■ TASK STATEMENT
Return the listing word for word, as given.

○ ○ ○ ○ ○

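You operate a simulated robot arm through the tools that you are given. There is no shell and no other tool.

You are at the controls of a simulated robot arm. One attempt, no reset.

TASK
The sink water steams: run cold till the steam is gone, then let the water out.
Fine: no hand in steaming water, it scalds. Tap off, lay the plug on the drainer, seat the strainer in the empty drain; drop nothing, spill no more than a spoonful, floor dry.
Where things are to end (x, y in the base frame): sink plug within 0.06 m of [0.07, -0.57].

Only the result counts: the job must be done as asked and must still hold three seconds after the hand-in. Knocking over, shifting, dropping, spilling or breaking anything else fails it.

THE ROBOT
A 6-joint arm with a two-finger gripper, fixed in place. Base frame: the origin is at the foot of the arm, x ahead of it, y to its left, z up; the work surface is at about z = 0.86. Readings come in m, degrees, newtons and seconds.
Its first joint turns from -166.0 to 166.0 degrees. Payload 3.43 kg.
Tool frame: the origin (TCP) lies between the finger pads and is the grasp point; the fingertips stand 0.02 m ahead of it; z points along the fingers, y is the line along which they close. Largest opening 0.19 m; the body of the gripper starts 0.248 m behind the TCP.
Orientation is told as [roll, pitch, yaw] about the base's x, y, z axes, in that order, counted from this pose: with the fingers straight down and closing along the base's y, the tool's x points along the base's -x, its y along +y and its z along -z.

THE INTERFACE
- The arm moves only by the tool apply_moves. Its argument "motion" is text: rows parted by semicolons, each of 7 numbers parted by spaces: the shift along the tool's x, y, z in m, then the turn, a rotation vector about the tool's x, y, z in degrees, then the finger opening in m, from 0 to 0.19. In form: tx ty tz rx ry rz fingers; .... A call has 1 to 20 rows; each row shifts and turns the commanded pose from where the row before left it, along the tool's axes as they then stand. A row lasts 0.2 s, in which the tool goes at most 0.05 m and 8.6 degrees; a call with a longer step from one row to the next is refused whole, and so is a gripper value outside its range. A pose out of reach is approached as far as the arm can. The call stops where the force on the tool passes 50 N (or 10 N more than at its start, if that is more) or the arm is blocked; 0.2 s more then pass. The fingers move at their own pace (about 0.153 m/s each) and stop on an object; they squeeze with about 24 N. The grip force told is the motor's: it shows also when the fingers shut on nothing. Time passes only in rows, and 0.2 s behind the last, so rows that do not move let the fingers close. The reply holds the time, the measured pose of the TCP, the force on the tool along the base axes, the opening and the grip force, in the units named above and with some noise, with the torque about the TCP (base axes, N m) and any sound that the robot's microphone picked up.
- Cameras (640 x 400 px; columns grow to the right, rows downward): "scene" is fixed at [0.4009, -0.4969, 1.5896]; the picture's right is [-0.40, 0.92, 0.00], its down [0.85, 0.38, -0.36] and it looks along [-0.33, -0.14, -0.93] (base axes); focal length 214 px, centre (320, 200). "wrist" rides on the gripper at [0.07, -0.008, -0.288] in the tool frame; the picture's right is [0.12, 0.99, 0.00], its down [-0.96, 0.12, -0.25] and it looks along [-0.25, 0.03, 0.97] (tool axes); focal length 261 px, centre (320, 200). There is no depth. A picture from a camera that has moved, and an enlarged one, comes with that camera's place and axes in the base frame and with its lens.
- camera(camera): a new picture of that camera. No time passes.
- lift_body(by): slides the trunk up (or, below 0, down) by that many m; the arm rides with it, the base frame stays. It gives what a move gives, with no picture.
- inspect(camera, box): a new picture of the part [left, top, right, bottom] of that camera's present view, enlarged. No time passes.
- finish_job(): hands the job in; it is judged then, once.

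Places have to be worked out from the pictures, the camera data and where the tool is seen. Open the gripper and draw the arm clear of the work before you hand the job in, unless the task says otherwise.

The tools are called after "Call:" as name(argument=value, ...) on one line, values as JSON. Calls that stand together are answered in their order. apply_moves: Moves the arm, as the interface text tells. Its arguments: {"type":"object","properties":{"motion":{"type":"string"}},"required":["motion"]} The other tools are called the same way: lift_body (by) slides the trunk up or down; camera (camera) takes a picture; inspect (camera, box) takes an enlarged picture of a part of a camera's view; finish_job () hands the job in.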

○ ○ ○ ○ ○

■ TASK RESPONSE
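You operate a simulated robot arm through the tools that you are given. There is no shell and no other tool.

You are at the controls of a simulated robot arm. One attempt, no reset.

TASK
The sink water steams: run cold till the steam is gone, then let the water out.
Fine: no hand in steaming water, it scalds. Tap off, lay the plug on the drainer, seat the strainer in the empty drain; drop nothing, spill no more than a spoonful, floor dry.
Where things are to end (x, y in the base frame): sink plug within 0.06 m of [0.07, -0.57].

Only the result counts: the job must be done as asked and must still hold three seconds after the hand-in. Knocking over, shifting, dropping, spilling or breaking anything else fails it.

THE ROBOT
A 6-joint arm with a two-finger gripper, fixed in place. Base frame: the origin is at the foot of the arm, x ahead of it, y to its left, z up; the work surface is at about z = 0.86. Readings come in m, degrees, newtons and seconds.
Its first joint turns from -166.0 to 166.0 degrees. Payload 3.43 kg.
Tool frame: the origin (TCP) lies between the finger pads and is the grasp point; the fingertips stand 0.02 m ahead of it; z points along the fingers, y is the line along which they close. Largest opening 0.19 m; the body of the gripper starts 0.248 m behind the TCP.
Orientation is told as [roll, pitch, yaw] about the base's x, y, z axes, in that order, counted from this pose: with the fingers straight down and closing along the base's y, the tool's x points along the base's -x, its y along +y and its z along -z.

THE INTERFACE
- The arm moves only by the tool apply_moves. Its argument "motion" is text: rows parted by semicolons, each of 7 numbers parted by spaces: the shift along the tool's x, y, z in m, then the turn, a rotation vector about the tool's x, y, z in degrees, then the finger opening in m, from 0 to 0.19. In form: tx ty tz rx ry rz fingers; .... A call has 1 to 20 rows; each row shifts and turns the commanded pose from where the row before left it, along the tool's axes as they then stand. A row lasts 0.2 s, in which the tool goes at most 0.05 m and 8.6 degrees; a call with a longer step from one row to the next is refused whole, and so is a gripper value outside its range. A pose out of reach is approached as far as the arm can. The call stops where the force on the tool passes 50 N (or 10 N more than at its start, if that is more) or the arm is blocked; 0.2 s more then pass. The fingers move at their own pace (about 0.153 m/s each) and stop on an object; they squeeze with about 24 N. The grip force told is the motor's: it shows also when the fingers shut on nothing. Time passes only in rows, and 0.2 s behind the last, so rows that do not move let the fingers close. The reply holds the time, the measured pose of the TCP, the force on the tool along the base axes, the opening and the grip force, in the units named above and with some noise, with the torque about the TCP (base axes, N m) and any sound that the robot's microphone picked up.
- Cameras (640 x 400 px; columns grow to the right, rows downward): "scene" is fixed at [0.4009, -0.4969, 1.5896]; the picture's right is [-0.40, 0.92, 0.00], its down [0.85, 0.38, -0.36] and it looks along [-0.33, -0.14, -0.93] (base axes); focal length 214 px, centre (320, 200). "wrist" rides on the gripper at [0.07, -0.008, -0.288] in the tool frame; the picture's right is [0.12, 0.99, 0.00], its down [-0.96, 0.12, -0.25] and it looks along [-0.25, 0.03, 0.97] (tool axes); focal length 261 px, centre (320, 200). There is no depth. A picture from a camera that has moved, and an enlarged one, comes with that camera's place and axes in the base frame and with its lens.
- camera(camera): a new picture of that camera. No time passes.
- lift_body(by): slides the trunk up (or, below 0, down) by that many m; the arm rides with it, the base frame stays. It gives what a move gives, with no picture.
- inspect(camera, box): a new picture of the part [left, top, right, bottom] of that camera's present view, enlarged. No time passes.
- finish_job(): hands the job in; it is judged then, once.

Places have to be worked out from the pictures, the camera data and where the tool is seen. Open the gripper and draw the arm clear of the work before you hand the job in, unless the task says otherwise.

The tools are called after "Call:" as name(argument=value, ...) on one line, values as JSON. Calls that stand together are answered in their order. apply_moves: Moves the arm, as the interface text tells. Its arguments: {"type":"object","properties":{"motion":{"type":"string"}},"required":["motion"]} The other tools are called the same way: lift_body (by) slides the trunk up or down; camera (camera) takes a picture; inspect (camera, box) takes an enlarged picture of a part of a camera's view; finish_job () hands the job in.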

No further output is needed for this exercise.